→ Directions:
For the data below, work out how many lines include the string "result" and report only the number.

→ Data block:
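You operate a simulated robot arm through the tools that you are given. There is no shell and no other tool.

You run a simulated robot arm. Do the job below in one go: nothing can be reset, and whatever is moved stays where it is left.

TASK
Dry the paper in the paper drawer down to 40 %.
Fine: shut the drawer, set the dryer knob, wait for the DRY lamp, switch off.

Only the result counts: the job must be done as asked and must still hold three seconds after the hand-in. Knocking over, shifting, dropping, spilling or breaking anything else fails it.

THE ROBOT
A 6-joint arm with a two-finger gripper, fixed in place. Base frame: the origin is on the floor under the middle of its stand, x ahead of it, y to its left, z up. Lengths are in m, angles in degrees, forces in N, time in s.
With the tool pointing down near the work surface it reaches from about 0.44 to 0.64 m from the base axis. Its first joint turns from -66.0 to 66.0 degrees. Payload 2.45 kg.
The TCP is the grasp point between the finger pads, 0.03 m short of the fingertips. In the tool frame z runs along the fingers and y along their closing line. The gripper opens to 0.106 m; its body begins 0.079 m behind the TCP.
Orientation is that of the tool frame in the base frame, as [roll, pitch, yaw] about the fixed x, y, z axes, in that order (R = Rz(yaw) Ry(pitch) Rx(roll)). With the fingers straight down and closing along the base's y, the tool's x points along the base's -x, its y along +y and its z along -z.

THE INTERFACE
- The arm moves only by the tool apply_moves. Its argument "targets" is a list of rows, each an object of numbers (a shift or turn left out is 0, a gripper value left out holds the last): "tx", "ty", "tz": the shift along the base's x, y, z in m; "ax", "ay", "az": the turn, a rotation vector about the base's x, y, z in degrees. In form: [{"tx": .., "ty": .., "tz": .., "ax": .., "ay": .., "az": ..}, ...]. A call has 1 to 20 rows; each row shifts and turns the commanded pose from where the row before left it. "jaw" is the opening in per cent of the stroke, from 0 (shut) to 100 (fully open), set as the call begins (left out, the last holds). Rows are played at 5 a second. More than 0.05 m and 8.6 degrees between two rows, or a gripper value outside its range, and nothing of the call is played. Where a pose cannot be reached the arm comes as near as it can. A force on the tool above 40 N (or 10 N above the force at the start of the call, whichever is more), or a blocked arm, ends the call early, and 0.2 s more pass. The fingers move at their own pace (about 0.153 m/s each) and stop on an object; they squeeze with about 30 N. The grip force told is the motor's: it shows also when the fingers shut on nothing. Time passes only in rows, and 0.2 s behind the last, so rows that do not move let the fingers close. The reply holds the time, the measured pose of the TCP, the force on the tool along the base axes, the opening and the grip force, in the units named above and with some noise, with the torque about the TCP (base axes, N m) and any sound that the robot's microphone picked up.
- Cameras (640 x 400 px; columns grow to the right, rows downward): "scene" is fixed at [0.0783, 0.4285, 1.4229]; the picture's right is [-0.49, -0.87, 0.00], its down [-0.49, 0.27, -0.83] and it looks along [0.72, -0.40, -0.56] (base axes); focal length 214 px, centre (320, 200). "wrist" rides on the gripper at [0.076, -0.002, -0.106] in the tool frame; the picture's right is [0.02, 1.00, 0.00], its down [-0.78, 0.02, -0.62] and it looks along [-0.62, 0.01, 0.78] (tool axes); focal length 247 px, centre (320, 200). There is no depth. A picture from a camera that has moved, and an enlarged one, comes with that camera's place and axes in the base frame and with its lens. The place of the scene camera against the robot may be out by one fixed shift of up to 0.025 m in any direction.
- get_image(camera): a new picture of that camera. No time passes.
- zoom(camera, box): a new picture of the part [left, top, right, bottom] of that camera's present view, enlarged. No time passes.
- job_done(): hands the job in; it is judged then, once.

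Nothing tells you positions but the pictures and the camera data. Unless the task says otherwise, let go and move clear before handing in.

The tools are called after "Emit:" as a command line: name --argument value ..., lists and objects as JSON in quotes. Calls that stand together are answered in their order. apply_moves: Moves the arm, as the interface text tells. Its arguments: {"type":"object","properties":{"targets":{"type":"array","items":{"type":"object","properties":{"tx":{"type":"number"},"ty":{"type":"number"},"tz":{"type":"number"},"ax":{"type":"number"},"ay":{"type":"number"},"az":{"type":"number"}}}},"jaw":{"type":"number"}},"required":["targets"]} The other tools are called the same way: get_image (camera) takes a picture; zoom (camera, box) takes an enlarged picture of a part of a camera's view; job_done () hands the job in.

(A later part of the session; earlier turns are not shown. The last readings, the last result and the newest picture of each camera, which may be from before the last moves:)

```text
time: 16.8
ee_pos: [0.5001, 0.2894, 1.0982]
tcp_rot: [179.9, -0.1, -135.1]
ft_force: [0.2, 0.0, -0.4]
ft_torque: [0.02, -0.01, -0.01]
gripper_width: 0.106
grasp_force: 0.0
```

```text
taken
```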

→ Full output:
2